The first step is to change our own behavior. We can start by keeping the trash items from the Cleanup's "Top 10 Items Found" list out of the ocean. These include straws, cigarette butts, plastic bags, bottle caps, food wrappers and beverage containers. For example, millions of plastic straws pollute our ocean where endangered animals like sea turtles can choke on them. The average American eats out four times a week and almost everyone gets a straw (or two) in their drinks. To address this, Ocean Conservancy has started "The Last Straw Challenge," asking people to take a pledge to stop using plastic straws in their drinks. If 25,000 people pledge to skip the straw at restaurants each time they dine, we can keep five million plastic straws out of our ocean and landfills in just one year. That's a very good start.

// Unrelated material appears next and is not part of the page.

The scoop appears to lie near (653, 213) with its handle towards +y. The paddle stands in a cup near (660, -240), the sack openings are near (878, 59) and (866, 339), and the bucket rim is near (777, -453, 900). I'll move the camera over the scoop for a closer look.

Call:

There is also a huge role for industry and governments to play in tackling this issue because individual behavior change can't solve the problem on its own. The larger solution is actually technically straightforward in many places in the world -- it's bins, trucks and dumps. Basic, modern waste management infrastructure is vitally needed across much of the developing world as the foundation upon which more sophisticated approaches like resource recovery, recycling and even producer responsibility can be built. Nothing else will work without this foundation.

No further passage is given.